As I drove up Highway 280 on my way to Alumni Day, the weight of winter semester began to lift. I teach at a community college in Southern California, and my patience with student excuses was running thin. I cringed at stories of emergency hospitalizations of relatives, which seem to occur with greater frequency during midterms and finals. I greeted late arrivals with a glare and scolded the more blatant tardies—those accompanied by bustle and noise and not the body language of abject apology—about disrupting the flow of ideas. As for ringing cell phones, suffice it to say that if I were tenured, murder might seem the perfect solution.

The czar of classroom rectitude, I had launched a zero-tolerance crusade. I would never be late or miss an exam, I grumped.

Maybe it was in the spirit of re-experiencing studenthood that I set off for Alumni Day, where I could be the perfect pupil taught by perfect professors.

I got on the road later than intended that morning, but with plenty of time, I thought, to get to the 10 a.m. class. When I exited at Page Mill, things looked vaguely familiar but not familiar enough. After a series of wrong turns, I somehow made my way to campus. However, I’d left behind the information on where to register. For the first time, I understood my students’ refrain, “I don’t know—it just happened.”
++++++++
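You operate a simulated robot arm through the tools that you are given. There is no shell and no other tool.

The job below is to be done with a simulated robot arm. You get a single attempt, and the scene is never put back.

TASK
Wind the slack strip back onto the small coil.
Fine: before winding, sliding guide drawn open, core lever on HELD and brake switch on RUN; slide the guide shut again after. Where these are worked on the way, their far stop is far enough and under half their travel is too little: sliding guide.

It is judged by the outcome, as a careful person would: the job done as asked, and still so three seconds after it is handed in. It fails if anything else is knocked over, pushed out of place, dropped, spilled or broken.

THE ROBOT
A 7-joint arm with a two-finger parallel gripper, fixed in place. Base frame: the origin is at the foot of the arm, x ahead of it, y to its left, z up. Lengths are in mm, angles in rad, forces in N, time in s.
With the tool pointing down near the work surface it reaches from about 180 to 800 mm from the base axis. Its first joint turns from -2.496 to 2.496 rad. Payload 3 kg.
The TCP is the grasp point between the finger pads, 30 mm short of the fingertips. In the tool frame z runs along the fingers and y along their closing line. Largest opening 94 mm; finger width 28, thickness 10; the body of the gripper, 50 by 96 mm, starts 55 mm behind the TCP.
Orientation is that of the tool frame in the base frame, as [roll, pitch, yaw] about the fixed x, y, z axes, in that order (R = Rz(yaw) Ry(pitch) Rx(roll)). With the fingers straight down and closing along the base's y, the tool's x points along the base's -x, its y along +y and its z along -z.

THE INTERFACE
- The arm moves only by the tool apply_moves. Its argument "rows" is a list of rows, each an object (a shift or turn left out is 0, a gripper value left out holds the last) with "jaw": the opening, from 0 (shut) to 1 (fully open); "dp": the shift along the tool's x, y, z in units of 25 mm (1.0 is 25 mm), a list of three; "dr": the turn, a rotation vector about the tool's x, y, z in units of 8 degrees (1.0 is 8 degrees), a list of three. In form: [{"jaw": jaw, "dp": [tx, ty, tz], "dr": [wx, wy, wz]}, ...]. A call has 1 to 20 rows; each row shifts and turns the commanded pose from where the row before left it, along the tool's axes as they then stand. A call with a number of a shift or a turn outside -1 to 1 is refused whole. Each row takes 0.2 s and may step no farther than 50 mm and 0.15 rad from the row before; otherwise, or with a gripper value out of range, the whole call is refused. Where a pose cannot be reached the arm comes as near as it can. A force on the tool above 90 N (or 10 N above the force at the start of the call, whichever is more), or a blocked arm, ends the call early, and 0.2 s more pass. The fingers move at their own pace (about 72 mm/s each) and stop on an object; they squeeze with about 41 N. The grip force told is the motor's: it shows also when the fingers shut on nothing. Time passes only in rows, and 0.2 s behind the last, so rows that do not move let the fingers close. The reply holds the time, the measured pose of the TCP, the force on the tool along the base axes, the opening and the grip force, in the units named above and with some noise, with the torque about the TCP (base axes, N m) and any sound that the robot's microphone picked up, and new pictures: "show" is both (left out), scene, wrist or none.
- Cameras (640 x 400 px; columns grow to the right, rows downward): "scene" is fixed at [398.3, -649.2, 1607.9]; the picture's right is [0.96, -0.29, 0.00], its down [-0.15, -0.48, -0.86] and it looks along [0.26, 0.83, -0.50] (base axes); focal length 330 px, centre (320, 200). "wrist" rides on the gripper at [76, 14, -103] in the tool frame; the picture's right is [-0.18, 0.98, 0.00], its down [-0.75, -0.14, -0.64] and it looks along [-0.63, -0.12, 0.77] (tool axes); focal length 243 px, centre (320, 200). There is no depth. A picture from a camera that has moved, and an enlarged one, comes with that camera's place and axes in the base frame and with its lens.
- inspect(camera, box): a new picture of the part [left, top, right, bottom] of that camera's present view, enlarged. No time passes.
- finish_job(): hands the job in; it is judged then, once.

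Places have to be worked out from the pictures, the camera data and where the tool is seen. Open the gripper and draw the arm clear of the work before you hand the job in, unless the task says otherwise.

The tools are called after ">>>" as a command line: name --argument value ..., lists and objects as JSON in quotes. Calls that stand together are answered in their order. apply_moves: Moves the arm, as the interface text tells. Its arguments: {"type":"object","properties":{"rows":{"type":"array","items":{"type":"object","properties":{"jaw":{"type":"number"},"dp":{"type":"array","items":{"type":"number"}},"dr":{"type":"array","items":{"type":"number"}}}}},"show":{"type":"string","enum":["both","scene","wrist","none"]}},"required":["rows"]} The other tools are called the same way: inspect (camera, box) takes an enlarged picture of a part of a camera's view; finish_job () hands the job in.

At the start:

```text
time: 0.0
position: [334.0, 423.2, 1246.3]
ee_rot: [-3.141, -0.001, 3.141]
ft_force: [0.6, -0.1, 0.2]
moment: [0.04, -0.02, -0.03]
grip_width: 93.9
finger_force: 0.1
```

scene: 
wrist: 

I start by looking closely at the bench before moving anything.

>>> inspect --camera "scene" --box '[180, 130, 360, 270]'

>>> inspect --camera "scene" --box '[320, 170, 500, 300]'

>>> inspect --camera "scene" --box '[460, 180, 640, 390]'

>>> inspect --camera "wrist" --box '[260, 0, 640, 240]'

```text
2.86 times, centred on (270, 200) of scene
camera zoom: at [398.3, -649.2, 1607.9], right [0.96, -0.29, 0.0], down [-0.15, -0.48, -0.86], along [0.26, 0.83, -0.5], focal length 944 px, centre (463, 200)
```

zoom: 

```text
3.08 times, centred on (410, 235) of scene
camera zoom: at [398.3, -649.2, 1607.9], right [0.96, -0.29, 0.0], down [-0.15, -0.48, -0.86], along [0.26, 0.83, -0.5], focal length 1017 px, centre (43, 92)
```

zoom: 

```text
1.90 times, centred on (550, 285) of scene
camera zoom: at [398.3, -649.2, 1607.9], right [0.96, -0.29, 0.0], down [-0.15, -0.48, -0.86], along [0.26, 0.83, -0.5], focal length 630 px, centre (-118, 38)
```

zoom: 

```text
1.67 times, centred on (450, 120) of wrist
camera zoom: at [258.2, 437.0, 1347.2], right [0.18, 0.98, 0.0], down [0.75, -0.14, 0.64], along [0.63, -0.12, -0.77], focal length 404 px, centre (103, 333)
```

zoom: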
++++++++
I decided to head for the Alumni Center. After getting lost three more times, I stumbled across it. By then it was 10:50, and biologist Paul Ehrlich’s lecture was just ending. As my students say, “I was so late, it didn’t seem worth going in.”

Feeling sheepish, I joined the other alumni at the coffee break. “What did he say?” I asked, the slacker trying to crib notes off the stars. “Nothing earth-shattering,” a man replied. “Mostly about overpopulation and how we have about a century to turn it around.” I mentally filed this away in case anyone asked me later.

Determined not to be late for Elizabeth Tallent’s lecture on creative writing, I arrived 10 minutes early. Seats were filling fast at the long seminar tables.

“Uh-oh,” I thought. “We have to talk in this one.”

Elizabeth asked us each to write the first sentence of a novel. “I can do that,” I thought. Then she added, “...a sentence about the person to your left, avoiding words like pretty, beautiful, young—a sentence so irresistible that the reader is compelled to go on.”

Whew. I looked at my neighbor. An elegant woman with wavy dark hair, she wore a colorful scarf and comfortable shoes. I put on my paper, “She is determined.” Then I read it over, realized it met none of the requirements, and crossed it out. “She is determined, as though she had driven...” That sounded too much like “It was a dark and stormy night.” I started over. “She gazed around the room as if it were the first time she had been there, even though she had been there more times than...”

“Time’s up,” Elizabeth announced. We reluctantly put down our pens. She asked for volunteers to read their sentences. I avoided her gaze, as my students do mine.

A pretty, young woman (sorry, Elizabeth) sitting in the corner raised her hand: “She woke up this morning, painted her toenails a bright blue, and debated whether to apply a second coat.” Applause and laughter. Another woman read: “This is an account of Pamela’s dating life as an undergraduate.” More laughter. Pretty soon, everyone relaxed. A spirit of generosity filled the room, as if we were all in this together. I felt exhilarated, and humbled.

The following Monday, as students drifted into my morning class 10 minutes late, I told them that I had been a student over the weekend. They became very quiet, unsure where this was going. I told them that I had mistakenly missed the first class. I recounted my cheap attempt to get notes, and my apprehension during the writing assignment.

They began to laugh. One latecomer raised her hand and asked why I was telling these stories. I said I felt—hoped—that the experience had made me a better teacher. Then I told them to turn off their cell phones.


Dorothy Chin, ’85, has just received tenure as a professor of psychology at Santa Monica College.